> _OBJECTIVE_: Go through the listing and pick out each line with the word "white" in it.
══════
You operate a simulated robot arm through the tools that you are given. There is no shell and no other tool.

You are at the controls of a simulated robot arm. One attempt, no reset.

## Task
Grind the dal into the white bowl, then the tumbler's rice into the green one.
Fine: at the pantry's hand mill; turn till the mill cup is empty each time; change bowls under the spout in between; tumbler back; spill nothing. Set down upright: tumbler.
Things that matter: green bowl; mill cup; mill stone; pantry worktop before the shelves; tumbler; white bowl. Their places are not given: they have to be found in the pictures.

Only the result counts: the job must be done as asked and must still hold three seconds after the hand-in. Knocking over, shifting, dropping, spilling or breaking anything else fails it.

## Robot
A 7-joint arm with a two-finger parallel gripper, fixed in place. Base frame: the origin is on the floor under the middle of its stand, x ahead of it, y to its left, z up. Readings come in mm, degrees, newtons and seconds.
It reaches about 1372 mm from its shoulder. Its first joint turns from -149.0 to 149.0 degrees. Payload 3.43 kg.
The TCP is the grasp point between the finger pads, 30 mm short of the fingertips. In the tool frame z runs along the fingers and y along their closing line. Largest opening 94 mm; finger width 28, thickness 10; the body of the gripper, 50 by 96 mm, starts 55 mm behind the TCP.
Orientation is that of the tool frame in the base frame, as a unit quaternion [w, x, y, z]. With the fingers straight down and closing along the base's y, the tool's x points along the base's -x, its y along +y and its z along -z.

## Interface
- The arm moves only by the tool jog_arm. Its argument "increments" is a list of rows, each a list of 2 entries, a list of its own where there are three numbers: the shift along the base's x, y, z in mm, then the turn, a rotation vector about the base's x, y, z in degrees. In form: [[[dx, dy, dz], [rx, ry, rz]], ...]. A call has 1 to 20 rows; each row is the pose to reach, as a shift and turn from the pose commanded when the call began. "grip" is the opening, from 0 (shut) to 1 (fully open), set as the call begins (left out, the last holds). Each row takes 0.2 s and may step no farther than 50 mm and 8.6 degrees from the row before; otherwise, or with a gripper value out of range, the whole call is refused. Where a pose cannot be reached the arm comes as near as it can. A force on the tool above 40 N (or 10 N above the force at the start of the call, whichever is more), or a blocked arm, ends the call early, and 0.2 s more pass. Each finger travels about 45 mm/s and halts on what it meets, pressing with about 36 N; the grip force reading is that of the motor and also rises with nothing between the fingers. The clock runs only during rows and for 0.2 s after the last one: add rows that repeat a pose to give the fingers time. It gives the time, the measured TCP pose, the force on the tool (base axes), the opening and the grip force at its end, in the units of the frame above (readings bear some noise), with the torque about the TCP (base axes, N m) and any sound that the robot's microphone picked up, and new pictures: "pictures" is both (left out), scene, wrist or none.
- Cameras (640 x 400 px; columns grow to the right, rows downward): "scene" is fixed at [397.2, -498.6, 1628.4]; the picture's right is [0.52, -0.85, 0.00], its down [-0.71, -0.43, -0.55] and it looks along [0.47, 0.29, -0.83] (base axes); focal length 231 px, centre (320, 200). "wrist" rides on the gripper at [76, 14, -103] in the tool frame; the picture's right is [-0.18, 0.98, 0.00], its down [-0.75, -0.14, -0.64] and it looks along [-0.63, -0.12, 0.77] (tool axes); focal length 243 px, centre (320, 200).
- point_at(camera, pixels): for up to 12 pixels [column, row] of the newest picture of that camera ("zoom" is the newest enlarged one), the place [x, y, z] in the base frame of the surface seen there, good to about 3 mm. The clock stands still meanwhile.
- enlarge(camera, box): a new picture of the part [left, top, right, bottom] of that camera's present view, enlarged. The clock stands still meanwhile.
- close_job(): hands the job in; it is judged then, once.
══════
> _WRITTEN SOLUTION_:
Grind the dal into the white bowl, then the tumbler's rice into the green one.
Things that matter: green bowl; mill cup; mill stone; pantry worktop before the shelves; tumbler; white bowl. Their places are not given: they have to be found in the pictures.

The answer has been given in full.